A friend passed this one along to me and I took it up with some reservation. After reading it I'm now on board and looking to get the second and third in the series. This is not mind blowing by any stretch, but it was great to get back to and take a stroll through the Star Wars galaxy. The pace is fast and the action is well written. The author writes the characters well, treating them with respect but really not taking chances. With the exception with Lando, the choices made are nothing out of the ordinary.
Based on the cover and the title of the book, one think that this is a "Solo and Chewbacca" adventure and from the start of the book it looks that way. But I was pleasantly surprised to find that it was not.

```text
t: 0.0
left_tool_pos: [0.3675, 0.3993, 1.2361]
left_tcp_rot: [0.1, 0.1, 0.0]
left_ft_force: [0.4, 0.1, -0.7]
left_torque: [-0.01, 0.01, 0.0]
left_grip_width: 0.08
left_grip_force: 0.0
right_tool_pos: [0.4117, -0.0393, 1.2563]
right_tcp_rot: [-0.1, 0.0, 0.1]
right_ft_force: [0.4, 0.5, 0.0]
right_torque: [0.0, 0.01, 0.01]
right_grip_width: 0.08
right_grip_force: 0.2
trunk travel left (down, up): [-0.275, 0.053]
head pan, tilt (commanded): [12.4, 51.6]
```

It does however bring up aspects of Han Solo's secritive past and Allen gives just enough insight not to take away from mystery the character. The politics and the star system of Corellia is unique, straight forward and easy to follow and adds some great drama in the book.
My only real critizism is that the author needs to hang around some children. Anakin is by far the worst written. Picture that forcibly cute robot kid on the sitcom "Small Wonder" written into a book and your not far off. While there is some potential there as far as action with Anakin, the dialogue really needs brushing up. He does however manage to make the twins interesting, giving them distinct personalities and abilities. Example: Jacen can understand Chewie, like his father, but Jaina can't.
Also another thing that I loved was Han Solo's take on Indiana Jones profession. It too coincidental to be an accident!
A decent adventure that lacks the emotional pull that the movies and some of the books do. But a good distraction and worth checking out.